Produce the text that comes next in the text shown.

=== Text shown ===

トランスジェンダー女性がグラミー賞を初受賞!
トランスジェンダーの女性としては初めて音楽業界を代表する賞、グラミー賞を獲得したキム・ペトラス。ケルン出身でドイツ音楽シーンのスターだったが、これによって世界的なポップの殿堂入りを果たすこととなった。そこで、今回はキム・ペトラスとグラミー賞2023に注目だ。
キム・ペトラス(30)はサム・スミスとともにデュオでグラミー賞2023に出場、「Unholy」という曲でついに最優秀ポップ・デュオ/グループ・パフォーマンス賞を手にした。
今回の受賞についてペトラスは、「今や伝説となったトランスジェンダーの先人たち全員に感謝したいと思います。彼女たちが道を切り開いてくれたおかげで、私は今夜この舞台に立つことができたのですから」とコメント。
ペトラスはさらに、「私はドイツの片田舎の高速道路脇で育ちました。でも、母は私を女の子として扱ってくれたんです。母のサポートがなければ、私はこの場に立つことができなかったはずです」と付け加えている。
ペトラスが性別適合手術を受けたのは16歳のとき。この種の手術ケースとしては最年少だった。
1992年にケルンで誕生したキム・ペトラス。出生名はティム・ペトラスだった。
幼いころから自分がトランスジェンダーだと気付いていたペトラスは、2歳のときにはすでにスカートとドレスを身に着けていた。これを見た両親は当初、一時的なものだと考えたようだ。しかし、ペトラスが5歳で女の子になりたいと伝えたとき、母はサポートを約束してくれたという。
『ツァイト・オンライン』紙のインタビューでペトラスは「私はずっと自分が女の子だと感じていました。5歳のころから自分の身体がイヤだったんです。自分の性別と折り合いがつかず、自由になりたいと思っていました」とコメント。ハサミで性器を切り取ろうと、部屋で悪戦苦闘したことを明かしている。

=== Data supplied ===

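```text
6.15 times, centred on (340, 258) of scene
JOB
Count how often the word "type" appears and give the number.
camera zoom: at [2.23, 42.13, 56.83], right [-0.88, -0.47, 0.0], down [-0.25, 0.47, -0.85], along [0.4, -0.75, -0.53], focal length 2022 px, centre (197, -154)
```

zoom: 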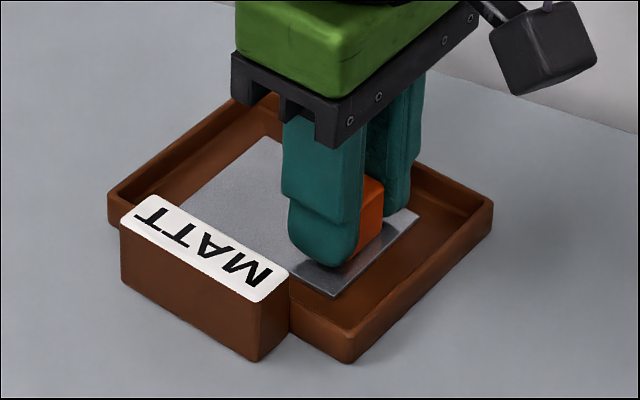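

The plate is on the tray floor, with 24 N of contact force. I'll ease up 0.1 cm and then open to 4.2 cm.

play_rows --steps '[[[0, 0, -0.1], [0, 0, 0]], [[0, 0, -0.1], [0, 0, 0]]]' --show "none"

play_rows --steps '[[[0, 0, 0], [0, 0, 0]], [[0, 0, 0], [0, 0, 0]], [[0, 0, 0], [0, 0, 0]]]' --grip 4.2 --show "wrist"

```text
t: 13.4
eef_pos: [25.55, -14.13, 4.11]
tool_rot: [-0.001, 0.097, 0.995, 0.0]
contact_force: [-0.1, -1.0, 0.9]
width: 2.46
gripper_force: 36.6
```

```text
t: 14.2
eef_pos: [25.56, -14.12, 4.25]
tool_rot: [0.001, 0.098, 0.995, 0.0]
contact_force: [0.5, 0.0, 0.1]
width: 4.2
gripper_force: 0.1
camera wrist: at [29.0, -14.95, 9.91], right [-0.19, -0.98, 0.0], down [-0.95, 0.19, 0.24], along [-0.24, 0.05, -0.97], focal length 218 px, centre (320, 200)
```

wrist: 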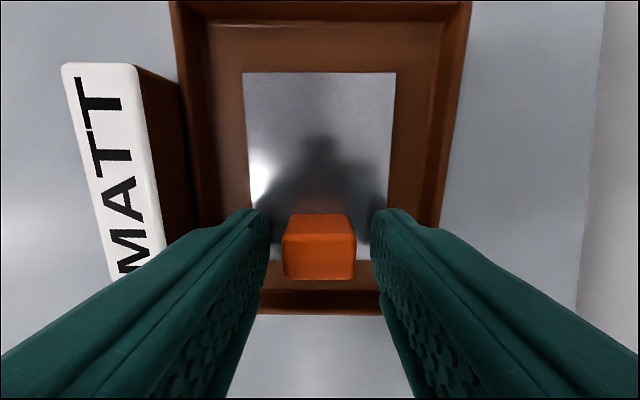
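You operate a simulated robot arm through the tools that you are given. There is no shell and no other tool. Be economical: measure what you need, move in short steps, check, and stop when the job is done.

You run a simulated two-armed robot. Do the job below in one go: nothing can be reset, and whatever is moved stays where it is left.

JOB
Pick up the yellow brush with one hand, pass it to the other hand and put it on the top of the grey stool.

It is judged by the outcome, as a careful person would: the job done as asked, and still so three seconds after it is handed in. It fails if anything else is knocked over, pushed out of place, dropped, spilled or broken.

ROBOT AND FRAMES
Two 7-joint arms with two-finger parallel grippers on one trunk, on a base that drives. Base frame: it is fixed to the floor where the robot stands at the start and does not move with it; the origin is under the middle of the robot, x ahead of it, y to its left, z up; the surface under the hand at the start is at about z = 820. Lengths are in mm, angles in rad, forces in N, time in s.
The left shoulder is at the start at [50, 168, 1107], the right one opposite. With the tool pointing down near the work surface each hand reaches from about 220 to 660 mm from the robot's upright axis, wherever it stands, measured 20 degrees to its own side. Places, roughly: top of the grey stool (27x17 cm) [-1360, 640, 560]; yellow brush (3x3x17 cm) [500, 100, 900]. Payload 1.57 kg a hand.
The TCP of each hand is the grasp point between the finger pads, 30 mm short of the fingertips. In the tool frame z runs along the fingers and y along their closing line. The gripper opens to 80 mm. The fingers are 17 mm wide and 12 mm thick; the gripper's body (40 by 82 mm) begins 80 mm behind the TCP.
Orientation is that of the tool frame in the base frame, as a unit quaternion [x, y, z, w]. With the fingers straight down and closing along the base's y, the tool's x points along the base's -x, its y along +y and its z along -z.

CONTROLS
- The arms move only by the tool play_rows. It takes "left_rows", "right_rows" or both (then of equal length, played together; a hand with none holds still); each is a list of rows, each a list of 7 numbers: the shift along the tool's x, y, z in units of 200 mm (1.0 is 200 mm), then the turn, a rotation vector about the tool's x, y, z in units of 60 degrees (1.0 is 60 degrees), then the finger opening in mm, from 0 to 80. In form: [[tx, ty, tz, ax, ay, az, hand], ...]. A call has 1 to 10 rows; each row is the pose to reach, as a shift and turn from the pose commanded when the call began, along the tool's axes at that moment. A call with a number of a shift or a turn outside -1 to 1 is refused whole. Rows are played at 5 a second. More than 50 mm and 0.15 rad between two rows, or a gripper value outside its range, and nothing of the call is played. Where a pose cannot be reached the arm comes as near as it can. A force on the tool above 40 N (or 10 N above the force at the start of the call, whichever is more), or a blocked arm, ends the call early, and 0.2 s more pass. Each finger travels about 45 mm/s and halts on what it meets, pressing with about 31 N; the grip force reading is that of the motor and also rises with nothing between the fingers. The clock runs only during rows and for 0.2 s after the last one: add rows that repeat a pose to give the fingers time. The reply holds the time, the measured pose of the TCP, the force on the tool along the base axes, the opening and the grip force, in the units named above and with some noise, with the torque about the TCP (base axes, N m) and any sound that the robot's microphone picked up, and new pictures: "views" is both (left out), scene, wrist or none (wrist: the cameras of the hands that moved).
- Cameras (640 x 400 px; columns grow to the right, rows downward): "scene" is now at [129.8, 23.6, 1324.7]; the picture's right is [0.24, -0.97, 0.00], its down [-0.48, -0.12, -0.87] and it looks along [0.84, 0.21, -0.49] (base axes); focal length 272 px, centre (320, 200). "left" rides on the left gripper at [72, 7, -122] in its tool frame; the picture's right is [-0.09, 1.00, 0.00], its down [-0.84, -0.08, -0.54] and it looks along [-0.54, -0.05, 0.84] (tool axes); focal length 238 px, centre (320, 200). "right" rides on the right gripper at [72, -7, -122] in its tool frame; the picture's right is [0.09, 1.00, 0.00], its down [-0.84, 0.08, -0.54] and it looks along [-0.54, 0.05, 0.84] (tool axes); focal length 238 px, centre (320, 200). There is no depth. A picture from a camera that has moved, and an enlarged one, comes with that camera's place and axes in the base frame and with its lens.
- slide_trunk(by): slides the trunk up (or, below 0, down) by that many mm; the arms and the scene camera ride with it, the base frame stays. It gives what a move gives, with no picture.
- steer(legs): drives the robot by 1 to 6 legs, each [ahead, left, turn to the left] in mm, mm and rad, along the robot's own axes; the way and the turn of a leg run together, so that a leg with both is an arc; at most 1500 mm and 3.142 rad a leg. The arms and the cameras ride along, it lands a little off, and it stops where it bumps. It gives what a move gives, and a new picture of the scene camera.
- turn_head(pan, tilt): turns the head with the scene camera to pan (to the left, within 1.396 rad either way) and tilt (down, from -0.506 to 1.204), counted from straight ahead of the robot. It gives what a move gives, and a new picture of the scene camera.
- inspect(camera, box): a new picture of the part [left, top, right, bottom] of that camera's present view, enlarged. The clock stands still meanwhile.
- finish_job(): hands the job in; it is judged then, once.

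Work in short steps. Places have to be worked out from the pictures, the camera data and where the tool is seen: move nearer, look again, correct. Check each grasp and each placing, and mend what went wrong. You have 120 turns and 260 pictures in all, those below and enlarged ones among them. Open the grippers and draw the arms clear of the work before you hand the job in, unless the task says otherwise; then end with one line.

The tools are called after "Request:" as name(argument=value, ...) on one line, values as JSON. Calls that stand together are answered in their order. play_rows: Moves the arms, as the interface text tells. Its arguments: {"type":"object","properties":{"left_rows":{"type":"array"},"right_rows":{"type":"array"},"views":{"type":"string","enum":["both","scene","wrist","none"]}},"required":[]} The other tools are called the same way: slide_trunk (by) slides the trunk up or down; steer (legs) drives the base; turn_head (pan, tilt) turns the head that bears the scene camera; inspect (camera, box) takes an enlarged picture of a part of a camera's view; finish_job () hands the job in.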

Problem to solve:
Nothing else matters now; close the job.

===

Task response:
両親からのサポートがカギだったと語るペトラス。いわく:「母は、もう少し大きくなったら性別適合手術を受けられると教えてくれました。そのことが大きな心の支えになりました。そして、10歳のころからメンタルクリニックに通うようになったんです。理解のある両親がいたことはとても幸運でした」
しかし、そんなペトラスも当初は医師の無理解に直面して苦労したそうだ:「ヘンな医者たちに『キミはおかしいよ』と言われたこともあります」
『デア・シュピーゲル』誌によれば、11歳になったペトラスは2003年にようやくフランクフルトの小児クリニックの院長だったベルント・メイェンブルクから正式な診断書を受け取ることができたという。メイェンブルクは「決意が揺らがないのは明らかでした。診察を受け始めたのは幼いころでしたが、以来ずっと一貫しているんですから」としている。
服装を自分で選べるようになったペトラスだが、そのことが学校ではイジメにつながってしまったようだ。『ツァイト・オンライン』紙のインタビューによれば、「ラテックスの服とドクターマーチンの靴を身に着け、女の子みたいな格好で登校していた」せいで、イジメのターゲットになってしまったのだった。
けれども、ペトラスはイジメにもめげずに自分のスタイルを守り通したという。そして、『ツァイト・オンライン』紙のインタビューでは、「誰も私にファッションをやめさせることはできませんでした。私は、給食を投げつけられるときだってオシャレしていたかったんです」と答えている。
学校でのイジメと自身の身体への違和感から、自殺を考えることもあったというペトラス。同紙のインタビューでは「私は男の子として生きていくのがイヤだったんです」としている。
そんなペトラスの救いは音楽だった。英語の習得に時間を費やし、英語で作詞するようになったのだ。
ペトラスがホルモン療法を受け始めたのは12歳のときだ。まず、第二次性徴を抑え、続いて女性らしい身体へと姿を変えていったのだ。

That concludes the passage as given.